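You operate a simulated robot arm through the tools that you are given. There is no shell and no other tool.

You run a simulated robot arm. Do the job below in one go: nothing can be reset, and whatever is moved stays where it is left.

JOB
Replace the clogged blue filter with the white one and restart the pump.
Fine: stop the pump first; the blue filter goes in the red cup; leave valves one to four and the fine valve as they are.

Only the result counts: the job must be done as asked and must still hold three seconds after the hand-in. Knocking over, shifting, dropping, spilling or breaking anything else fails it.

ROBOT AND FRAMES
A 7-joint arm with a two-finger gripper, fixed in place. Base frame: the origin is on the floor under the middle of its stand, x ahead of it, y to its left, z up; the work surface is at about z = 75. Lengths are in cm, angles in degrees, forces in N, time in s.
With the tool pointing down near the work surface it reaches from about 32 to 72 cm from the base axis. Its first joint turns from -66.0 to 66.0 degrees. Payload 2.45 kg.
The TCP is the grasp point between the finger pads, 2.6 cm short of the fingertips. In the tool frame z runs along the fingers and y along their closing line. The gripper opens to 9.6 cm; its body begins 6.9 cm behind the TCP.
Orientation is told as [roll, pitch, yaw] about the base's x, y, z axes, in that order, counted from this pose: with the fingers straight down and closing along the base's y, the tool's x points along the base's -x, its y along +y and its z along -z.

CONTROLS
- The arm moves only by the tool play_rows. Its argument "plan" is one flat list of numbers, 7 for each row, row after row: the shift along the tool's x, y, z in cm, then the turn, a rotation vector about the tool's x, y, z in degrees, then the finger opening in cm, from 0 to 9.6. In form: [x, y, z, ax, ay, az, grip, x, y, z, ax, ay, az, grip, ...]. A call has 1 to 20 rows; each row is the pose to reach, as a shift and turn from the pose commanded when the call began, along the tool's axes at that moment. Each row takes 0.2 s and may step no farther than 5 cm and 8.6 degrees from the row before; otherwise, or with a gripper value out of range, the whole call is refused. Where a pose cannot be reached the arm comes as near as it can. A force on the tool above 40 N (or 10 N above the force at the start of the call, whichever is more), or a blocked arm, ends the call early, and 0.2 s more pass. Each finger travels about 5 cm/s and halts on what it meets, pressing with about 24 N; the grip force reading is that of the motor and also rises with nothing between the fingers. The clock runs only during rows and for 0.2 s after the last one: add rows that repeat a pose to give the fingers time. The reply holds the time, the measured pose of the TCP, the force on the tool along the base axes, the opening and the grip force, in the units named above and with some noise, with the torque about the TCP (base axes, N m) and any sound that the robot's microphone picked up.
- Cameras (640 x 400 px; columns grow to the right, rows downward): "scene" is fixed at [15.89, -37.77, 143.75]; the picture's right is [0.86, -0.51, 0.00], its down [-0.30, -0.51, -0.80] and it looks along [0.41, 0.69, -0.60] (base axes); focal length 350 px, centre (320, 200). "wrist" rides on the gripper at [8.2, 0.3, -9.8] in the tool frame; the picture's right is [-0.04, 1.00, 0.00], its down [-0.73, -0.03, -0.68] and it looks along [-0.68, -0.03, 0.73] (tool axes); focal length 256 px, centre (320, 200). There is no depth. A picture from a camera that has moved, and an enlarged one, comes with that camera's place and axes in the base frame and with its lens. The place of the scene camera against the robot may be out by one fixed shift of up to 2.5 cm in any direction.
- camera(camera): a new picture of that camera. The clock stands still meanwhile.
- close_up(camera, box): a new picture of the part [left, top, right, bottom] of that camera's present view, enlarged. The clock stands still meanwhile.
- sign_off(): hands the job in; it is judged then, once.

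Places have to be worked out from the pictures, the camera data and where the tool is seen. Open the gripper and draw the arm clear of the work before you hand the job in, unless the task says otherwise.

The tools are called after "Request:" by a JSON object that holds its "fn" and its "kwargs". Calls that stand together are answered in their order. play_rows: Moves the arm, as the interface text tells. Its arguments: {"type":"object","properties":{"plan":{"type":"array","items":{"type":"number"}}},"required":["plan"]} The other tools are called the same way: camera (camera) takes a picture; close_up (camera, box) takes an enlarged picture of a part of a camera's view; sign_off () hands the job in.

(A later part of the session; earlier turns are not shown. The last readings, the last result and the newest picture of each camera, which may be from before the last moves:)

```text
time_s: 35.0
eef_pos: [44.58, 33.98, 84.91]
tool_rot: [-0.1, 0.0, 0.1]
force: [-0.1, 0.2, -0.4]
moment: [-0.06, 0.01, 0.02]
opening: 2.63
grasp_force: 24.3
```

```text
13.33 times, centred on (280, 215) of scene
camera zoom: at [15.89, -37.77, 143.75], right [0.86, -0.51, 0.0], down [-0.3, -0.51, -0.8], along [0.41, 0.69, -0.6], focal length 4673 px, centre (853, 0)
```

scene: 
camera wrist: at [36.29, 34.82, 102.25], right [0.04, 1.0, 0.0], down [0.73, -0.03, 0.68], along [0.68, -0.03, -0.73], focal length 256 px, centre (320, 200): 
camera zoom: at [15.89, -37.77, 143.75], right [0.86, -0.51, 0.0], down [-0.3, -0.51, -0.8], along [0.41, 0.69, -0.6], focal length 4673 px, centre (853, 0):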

•••

What to do
Read the data above. Pull out each line in which the string "blue" appears.

Answer for this exercise
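Replace the clogged blue filter with the white one and restart the pump.
Fine: stop the pump first; the blue filter goes in the red cup; leave valves one to four and the fine valve as they are.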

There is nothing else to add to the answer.